PROVIDED MATERIAL —
==========
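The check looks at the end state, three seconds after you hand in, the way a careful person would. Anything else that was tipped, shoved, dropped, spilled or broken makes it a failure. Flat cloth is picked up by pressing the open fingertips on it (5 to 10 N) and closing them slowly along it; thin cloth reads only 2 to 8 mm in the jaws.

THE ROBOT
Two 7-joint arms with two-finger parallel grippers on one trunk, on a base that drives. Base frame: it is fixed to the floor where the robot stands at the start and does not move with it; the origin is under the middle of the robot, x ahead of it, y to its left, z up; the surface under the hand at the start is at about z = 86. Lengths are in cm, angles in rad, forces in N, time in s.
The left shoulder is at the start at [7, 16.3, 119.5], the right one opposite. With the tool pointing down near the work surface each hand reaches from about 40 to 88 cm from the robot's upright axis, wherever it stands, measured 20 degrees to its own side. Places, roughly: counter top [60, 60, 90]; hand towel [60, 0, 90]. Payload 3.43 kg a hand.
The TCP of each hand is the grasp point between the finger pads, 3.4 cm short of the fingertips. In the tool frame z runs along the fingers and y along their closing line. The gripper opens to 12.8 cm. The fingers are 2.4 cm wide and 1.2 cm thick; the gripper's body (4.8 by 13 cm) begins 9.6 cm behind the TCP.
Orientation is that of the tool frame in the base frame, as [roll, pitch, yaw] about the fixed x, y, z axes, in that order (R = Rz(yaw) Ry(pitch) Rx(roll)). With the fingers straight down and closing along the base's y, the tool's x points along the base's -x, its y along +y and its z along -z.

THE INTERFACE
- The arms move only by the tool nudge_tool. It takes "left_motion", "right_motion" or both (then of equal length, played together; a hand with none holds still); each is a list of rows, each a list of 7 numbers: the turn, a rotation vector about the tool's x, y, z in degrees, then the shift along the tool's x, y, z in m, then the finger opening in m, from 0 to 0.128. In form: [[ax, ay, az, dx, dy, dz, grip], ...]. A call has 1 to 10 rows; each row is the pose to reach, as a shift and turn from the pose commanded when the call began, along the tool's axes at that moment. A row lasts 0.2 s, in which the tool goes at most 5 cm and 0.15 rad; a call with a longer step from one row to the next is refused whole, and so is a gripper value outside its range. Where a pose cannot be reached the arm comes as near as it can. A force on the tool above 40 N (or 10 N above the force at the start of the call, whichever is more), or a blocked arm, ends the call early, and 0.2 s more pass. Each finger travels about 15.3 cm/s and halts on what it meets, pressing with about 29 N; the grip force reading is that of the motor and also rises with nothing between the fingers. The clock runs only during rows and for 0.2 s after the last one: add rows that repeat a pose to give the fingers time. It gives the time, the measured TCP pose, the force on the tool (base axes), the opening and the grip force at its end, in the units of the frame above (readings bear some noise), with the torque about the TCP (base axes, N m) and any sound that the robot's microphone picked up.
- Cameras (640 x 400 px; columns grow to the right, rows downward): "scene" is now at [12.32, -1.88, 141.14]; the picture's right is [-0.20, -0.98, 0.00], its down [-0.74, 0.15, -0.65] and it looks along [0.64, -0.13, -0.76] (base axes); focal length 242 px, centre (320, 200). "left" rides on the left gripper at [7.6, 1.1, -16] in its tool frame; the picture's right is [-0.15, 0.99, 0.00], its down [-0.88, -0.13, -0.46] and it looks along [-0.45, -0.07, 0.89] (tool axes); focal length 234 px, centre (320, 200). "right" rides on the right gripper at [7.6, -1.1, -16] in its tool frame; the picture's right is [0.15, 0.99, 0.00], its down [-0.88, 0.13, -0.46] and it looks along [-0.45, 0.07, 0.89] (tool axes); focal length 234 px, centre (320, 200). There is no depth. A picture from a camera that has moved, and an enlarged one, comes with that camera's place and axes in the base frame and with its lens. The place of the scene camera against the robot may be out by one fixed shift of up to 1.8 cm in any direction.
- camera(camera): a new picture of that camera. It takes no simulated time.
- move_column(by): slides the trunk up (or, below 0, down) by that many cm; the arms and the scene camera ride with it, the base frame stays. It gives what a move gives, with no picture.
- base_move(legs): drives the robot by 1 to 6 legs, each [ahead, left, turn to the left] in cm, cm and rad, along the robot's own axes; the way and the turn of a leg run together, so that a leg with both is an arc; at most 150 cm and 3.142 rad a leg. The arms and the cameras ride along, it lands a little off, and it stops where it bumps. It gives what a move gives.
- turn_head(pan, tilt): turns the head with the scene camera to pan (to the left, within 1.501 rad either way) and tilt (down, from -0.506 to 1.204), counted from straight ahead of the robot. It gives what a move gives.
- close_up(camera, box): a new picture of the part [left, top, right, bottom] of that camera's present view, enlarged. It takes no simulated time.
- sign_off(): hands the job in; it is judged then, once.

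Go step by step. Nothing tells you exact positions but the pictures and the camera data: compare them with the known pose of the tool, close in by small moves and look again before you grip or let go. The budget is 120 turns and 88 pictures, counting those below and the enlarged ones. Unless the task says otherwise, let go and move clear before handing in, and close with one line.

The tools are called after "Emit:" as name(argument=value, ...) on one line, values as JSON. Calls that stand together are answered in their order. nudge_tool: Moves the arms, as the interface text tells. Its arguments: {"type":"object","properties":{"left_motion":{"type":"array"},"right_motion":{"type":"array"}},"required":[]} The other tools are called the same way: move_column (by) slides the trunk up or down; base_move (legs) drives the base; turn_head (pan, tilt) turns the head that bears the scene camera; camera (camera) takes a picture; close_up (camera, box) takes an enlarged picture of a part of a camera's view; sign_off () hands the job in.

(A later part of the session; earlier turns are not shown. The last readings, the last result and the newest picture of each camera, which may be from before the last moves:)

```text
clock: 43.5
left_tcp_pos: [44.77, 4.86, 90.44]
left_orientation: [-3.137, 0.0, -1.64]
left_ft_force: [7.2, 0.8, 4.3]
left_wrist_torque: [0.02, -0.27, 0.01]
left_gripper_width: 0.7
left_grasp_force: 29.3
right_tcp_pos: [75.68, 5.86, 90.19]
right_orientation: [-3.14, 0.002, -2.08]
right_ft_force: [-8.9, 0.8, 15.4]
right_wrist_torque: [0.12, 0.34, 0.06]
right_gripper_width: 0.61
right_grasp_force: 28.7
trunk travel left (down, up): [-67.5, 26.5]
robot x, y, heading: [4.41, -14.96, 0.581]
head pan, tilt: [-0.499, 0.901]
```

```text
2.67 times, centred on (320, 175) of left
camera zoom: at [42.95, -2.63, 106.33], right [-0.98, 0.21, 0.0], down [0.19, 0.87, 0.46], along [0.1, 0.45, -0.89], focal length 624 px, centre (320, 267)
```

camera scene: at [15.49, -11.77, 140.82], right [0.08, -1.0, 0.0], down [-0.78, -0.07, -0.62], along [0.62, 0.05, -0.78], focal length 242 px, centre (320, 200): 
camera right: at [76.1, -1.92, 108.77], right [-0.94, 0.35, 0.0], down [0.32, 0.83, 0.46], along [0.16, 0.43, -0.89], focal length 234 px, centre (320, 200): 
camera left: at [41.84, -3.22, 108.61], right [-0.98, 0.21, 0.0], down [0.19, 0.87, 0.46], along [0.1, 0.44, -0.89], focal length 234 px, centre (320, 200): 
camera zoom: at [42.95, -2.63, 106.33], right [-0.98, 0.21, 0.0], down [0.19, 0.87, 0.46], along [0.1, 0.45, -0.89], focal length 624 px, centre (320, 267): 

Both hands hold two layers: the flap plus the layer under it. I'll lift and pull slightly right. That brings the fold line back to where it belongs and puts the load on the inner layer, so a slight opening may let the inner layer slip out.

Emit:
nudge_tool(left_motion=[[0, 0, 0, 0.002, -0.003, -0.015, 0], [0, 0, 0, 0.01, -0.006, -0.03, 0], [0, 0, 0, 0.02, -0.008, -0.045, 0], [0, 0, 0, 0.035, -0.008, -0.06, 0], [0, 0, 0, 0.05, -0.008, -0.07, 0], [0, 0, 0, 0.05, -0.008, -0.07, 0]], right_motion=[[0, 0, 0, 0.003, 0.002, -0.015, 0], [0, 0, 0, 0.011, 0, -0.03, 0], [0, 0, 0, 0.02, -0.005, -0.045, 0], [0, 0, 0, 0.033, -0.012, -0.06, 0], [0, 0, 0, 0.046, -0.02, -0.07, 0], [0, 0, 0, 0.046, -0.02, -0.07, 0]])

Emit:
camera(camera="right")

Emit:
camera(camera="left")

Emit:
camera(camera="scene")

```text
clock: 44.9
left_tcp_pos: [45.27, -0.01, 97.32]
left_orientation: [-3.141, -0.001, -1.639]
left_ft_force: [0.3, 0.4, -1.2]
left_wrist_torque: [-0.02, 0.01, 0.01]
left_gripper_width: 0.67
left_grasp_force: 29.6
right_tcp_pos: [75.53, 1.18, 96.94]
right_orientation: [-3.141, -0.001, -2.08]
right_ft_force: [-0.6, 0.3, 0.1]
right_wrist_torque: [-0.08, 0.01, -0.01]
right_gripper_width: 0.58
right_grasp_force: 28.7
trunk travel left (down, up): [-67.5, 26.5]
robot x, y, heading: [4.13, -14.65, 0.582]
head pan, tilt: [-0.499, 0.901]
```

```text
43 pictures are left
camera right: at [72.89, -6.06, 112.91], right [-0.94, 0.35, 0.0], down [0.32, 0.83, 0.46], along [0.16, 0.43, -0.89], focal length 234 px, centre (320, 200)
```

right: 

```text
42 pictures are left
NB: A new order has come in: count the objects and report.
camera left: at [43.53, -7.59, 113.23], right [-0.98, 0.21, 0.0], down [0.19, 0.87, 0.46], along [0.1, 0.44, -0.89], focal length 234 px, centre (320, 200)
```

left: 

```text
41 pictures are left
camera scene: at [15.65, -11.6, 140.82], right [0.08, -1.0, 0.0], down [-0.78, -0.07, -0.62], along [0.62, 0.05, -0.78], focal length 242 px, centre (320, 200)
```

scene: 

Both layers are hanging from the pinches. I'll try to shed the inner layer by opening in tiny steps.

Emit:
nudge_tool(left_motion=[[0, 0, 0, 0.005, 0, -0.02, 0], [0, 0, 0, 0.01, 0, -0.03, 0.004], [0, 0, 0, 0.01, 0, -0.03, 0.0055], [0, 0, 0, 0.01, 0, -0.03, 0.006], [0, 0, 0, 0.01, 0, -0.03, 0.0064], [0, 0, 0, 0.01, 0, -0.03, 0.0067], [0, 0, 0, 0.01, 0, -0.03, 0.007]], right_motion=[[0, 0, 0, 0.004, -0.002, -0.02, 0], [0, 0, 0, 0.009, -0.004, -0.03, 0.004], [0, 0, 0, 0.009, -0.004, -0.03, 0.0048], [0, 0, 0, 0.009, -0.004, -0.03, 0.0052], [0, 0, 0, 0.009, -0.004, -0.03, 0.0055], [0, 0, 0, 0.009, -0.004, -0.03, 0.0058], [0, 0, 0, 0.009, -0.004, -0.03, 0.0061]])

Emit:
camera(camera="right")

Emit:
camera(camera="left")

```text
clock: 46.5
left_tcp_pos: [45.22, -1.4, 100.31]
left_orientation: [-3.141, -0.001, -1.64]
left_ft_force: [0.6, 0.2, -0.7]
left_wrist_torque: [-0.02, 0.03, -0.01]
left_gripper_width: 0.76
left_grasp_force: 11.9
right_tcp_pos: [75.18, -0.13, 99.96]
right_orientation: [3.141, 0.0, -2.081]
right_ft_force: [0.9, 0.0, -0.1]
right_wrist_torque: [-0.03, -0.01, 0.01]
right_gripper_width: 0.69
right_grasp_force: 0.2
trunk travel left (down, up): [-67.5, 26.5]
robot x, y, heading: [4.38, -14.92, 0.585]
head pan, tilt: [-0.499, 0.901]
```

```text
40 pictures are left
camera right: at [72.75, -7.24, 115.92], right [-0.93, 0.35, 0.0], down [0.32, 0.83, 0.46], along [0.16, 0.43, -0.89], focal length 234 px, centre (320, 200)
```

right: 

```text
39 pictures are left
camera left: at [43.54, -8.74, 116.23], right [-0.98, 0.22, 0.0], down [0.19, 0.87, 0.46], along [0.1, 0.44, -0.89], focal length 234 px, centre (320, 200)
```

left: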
==========
EXERCISE OBJECTIVE —
Scan the material above for the word "part". Copy each line where it occurs.

RESULT FOR THIS TASK —
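- close_up(camera, box): a new picture of the part [left, top, right, bottom] of that camera's present view, enlarged. It takes no simulated time.
The tools are called after "Emit:" as name(argument=value, ...) on one line, values as JSON. Calls that stand together are answered in their order. nudge_tool: Moves the arms, as the interface text tells. Its arguments: {"type":"object","properties":{"left_motion":{"type":"array"},"right_motion":{"type":"array"}},"required":[]} The other tools are called the same way: move_column (by) slides the trunk up or down; base_move (legs) drives the base; turn_head (pan, tilt) turns the head that bears the scene camera; camera (camera) takes a picture; close_up (camera, box) takes an enlarged picture of a part of a camera's view; sign_off () hands the job in.
(A later part of the session; earlier turns are not shown. The last readings, the last result and the newest picture of each camera, which may be from before the last moves:)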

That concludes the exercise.